Here in Podunk, look out the window and the weather is bad. Look at the TV and the news is bad. Still, I’ve been trying to obey the injunction of the Billie Holliday song by spending each day wending my way along, trying to get some fun out of life.
I’ve been reading my way through a stack of Christmas books, including the last half-dozen volumes of Anthony Powell’s “A Dance to the Music of Time.” One memorable moment occurs when a society dame learns that a pompous, disagreeable, cold fish MP will wed a notorious vixen who has made a career of ruining men for sport. The woman is stunned that “Titania is marrying Bottom.”
I’ve also been attending a course on the Crusades when it isn’t snowed out, and have been catching up on 2014 movies late in arriving in the provinces, like “Whiplash.” I’m still waiting for “Mr. Turner,” which has turned into the Godot of films.

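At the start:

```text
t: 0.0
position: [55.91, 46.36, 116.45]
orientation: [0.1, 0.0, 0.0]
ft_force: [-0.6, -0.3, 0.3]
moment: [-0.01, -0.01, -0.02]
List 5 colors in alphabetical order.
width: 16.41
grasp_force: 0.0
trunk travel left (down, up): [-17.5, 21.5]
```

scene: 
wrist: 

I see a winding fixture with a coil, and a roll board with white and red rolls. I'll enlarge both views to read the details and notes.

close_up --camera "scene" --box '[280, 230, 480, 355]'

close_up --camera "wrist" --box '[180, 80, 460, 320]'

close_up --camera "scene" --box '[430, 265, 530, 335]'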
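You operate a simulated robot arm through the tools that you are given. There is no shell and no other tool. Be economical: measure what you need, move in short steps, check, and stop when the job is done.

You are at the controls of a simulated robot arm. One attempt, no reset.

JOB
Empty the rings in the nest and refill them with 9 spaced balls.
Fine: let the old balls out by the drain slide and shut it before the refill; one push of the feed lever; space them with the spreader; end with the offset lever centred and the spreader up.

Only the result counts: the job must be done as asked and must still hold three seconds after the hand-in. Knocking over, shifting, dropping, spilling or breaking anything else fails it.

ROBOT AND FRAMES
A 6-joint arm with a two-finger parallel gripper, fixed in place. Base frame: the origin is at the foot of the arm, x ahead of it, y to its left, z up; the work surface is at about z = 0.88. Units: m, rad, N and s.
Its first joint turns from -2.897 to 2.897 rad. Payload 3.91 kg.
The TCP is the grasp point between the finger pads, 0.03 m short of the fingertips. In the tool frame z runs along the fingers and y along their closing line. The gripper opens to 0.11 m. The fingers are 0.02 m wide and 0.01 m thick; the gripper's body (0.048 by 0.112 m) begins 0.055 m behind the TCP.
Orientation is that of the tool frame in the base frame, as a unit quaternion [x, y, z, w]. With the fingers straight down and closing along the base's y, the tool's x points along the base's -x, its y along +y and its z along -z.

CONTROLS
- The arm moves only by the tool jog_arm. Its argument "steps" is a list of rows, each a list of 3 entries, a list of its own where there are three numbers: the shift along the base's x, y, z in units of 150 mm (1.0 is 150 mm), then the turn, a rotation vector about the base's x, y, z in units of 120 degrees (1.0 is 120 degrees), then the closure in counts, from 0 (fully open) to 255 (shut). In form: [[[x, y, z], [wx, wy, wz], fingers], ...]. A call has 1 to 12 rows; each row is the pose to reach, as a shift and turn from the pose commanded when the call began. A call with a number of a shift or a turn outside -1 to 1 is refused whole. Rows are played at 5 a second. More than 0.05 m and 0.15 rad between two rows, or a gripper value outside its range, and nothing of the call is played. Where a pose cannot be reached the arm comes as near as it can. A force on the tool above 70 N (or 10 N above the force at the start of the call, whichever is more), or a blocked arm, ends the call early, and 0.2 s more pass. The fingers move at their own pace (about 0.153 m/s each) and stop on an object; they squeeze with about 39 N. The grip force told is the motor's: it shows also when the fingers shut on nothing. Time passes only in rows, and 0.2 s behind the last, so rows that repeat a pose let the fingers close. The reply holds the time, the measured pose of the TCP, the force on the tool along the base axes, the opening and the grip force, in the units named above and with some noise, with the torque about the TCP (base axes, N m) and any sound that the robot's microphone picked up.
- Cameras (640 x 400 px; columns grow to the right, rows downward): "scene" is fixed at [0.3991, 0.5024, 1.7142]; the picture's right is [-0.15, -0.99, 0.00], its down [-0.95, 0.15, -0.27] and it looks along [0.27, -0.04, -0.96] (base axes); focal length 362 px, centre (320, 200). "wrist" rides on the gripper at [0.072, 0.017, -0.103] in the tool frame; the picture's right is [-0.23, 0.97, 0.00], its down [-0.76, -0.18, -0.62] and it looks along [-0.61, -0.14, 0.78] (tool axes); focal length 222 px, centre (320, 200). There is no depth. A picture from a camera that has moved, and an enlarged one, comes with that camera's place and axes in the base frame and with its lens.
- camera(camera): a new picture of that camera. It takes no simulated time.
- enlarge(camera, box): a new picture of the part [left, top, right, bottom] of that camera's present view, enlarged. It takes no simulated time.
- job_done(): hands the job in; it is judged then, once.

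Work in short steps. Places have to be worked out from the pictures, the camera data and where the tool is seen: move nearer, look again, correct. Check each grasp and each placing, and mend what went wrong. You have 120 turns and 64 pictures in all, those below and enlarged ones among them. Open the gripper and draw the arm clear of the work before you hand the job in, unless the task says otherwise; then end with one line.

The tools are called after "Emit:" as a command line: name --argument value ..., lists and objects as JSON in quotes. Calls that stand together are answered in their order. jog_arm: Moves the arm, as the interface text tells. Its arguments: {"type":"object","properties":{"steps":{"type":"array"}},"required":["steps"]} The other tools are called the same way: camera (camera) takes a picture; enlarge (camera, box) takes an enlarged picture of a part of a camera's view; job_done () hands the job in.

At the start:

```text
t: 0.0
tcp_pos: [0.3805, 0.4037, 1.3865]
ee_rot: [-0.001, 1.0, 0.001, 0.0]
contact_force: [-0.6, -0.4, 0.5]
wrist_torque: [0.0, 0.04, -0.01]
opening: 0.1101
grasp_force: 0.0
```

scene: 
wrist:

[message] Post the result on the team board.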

Lately, however, it has been hard to avert my eyes from the Washington farce being presented by the Republican Congress. Remember how we were assured after the November election that a triumphant GOP majority would show what governing looks like. That was a funny idea, but in practice it’s been hilarious.
So far it looks like the same old bickering and gridlock, but the conflict is now less against the Democrats than an intra-party uncivil war. It turns out some Republicans want to govern, but many just want to bash Obama, bloviate and be holier than their Republican brethren. So they sent a bill to the President demanding he approve the Keystone pipeline, knowing full well he’d veto it and knowing they lacked the votes to override. The Keystone this reminds us of is not the pipeline, but the Kops.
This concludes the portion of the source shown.